[Begin]

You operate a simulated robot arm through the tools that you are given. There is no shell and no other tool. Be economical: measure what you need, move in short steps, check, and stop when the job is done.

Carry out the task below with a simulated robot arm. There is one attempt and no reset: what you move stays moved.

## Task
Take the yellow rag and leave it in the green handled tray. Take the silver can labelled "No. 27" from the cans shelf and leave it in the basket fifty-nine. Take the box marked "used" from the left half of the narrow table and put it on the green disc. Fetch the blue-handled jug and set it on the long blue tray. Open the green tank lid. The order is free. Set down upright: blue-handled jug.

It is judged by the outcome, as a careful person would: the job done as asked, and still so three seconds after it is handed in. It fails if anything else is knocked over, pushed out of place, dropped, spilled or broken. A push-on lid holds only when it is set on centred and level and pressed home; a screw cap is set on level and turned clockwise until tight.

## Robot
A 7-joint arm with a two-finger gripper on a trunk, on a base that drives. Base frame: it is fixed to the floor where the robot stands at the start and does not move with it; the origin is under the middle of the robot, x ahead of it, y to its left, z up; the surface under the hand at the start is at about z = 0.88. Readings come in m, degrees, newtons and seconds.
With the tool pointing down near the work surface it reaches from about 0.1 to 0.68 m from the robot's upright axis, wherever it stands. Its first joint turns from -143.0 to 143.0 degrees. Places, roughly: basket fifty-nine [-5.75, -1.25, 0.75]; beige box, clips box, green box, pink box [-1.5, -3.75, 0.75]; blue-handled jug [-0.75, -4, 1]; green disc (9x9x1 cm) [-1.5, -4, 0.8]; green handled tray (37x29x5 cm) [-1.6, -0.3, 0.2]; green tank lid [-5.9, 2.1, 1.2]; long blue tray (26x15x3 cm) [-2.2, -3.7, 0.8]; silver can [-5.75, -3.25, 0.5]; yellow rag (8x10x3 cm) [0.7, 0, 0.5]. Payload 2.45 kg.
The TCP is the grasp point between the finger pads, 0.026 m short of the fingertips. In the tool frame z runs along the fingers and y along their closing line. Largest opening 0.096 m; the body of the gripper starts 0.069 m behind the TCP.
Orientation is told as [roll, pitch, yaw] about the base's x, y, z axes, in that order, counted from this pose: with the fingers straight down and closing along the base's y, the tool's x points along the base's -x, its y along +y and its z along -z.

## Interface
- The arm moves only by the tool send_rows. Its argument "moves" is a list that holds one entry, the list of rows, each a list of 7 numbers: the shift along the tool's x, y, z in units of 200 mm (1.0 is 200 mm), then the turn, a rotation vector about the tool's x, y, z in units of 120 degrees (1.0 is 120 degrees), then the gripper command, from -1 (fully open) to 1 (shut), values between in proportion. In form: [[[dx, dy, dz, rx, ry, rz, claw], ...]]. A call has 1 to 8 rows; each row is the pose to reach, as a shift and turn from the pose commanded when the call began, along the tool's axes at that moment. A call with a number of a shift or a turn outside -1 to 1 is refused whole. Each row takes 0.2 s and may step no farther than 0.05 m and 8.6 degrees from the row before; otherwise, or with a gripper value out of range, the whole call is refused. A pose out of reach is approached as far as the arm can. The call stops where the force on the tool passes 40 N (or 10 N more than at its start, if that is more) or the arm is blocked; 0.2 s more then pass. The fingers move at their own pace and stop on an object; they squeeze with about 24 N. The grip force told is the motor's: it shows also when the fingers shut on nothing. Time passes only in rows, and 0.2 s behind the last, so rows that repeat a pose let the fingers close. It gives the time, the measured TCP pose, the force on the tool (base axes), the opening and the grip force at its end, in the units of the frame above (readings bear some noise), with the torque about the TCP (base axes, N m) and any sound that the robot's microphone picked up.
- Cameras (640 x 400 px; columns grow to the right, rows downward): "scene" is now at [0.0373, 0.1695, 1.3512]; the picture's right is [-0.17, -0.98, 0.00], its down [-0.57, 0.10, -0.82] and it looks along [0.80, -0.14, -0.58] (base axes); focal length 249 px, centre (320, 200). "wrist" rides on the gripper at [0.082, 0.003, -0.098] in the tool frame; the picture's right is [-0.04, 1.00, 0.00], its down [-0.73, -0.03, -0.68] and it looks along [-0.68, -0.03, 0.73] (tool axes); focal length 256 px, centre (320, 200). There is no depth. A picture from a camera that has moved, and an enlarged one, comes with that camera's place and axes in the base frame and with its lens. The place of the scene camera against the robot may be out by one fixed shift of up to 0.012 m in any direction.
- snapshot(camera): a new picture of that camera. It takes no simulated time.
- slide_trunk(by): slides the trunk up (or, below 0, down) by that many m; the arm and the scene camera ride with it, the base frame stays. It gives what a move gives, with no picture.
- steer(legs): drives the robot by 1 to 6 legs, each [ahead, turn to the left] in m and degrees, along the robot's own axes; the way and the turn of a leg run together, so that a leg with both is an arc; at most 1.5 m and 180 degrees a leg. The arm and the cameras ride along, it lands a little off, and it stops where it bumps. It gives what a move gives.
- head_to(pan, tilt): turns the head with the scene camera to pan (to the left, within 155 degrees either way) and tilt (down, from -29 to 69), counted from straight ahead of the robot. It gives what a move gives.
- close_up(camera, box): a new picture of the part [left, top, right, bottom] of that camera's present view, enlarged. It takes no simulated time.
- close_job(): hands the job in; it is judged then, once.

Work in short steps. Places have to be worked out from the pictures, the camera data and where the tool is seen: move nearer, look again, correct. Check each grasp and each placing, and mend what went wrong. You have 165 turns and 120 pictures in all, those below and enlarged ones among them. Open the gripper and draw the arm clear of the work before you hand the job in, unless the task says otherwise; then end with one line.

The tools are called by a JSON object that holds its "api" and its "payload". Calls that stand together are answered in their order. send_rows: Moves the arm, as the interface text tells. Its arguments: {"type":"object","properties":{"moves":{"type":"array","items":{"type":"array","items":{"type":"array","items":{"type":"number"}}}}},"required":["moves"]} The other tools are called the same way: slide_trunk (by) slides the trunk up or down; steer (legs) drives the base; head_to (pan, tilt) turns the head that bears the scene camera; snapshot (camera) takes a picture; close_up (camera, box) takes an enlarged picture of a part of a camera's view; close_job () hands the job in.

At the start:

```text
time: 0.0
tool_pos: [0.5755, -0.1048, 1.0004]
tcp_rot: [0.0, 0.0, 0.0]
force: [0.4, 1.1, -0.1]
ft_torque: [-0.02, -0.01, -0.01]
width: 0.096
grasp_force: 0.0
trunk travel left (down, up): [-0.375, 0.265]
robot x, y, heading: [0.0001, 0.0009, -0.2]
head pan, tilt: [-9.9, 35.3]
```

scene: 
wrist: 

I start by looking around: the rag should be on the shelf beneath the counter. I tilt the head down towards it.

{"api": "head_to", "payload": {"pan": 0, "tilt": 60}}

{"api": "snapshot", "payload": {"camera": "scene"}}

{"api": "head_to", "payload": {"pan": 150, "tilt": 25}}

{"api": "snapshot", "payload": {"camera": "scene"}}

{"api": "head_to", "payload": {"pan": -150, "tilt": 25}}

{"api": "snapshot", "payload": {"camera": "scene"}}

[End]

* STATED TASK: Extract, from the listing above, every line where the string "tank" occurs.

* RESPONSE TO THE TASK:
Take the yellow rag and leave it in the green handled tray. Take the silver can labelled "No. 27" from the cans shelf and leave it in the basket fifty-nine. Take the box marked "used" from the left half of the narrow table and put it on the green disc. Fetch the blue-handled jug and set it on the long blue tray. Open the green tank lid. The order is free. Set down upright: blue-handled jug.
With the tool pointing down near the work surface it reaches from about 0.1 to 0.68 m from the robot's upright axis, wherever it stands. Its first joint turns from -143.0 to 143.0 degrees. Places, roughly: basket fifty-nine [-5.75, -1.25, 0.75]; beige box, clips box, green box, pink box [-1.5, -3.75, 0.75]; blue-handled jug [-0.75, -4, 1]; green disc (9x9x1 cm) [-1.5, -4, 0.8]; green handled tray (37x29x5 cm) [-1.6, -0.3, 0.2]; green tank lid [-5.9, 2.1, 1.2]; long blue tray (26x15x3 cm) [-2.2, -3.7, 0.8]; silver can [-5.75, -3.25, 0.5]; yellow rag (8x10x3 cm) [0.7, 0, 0.5]. Payload 2.45 kg.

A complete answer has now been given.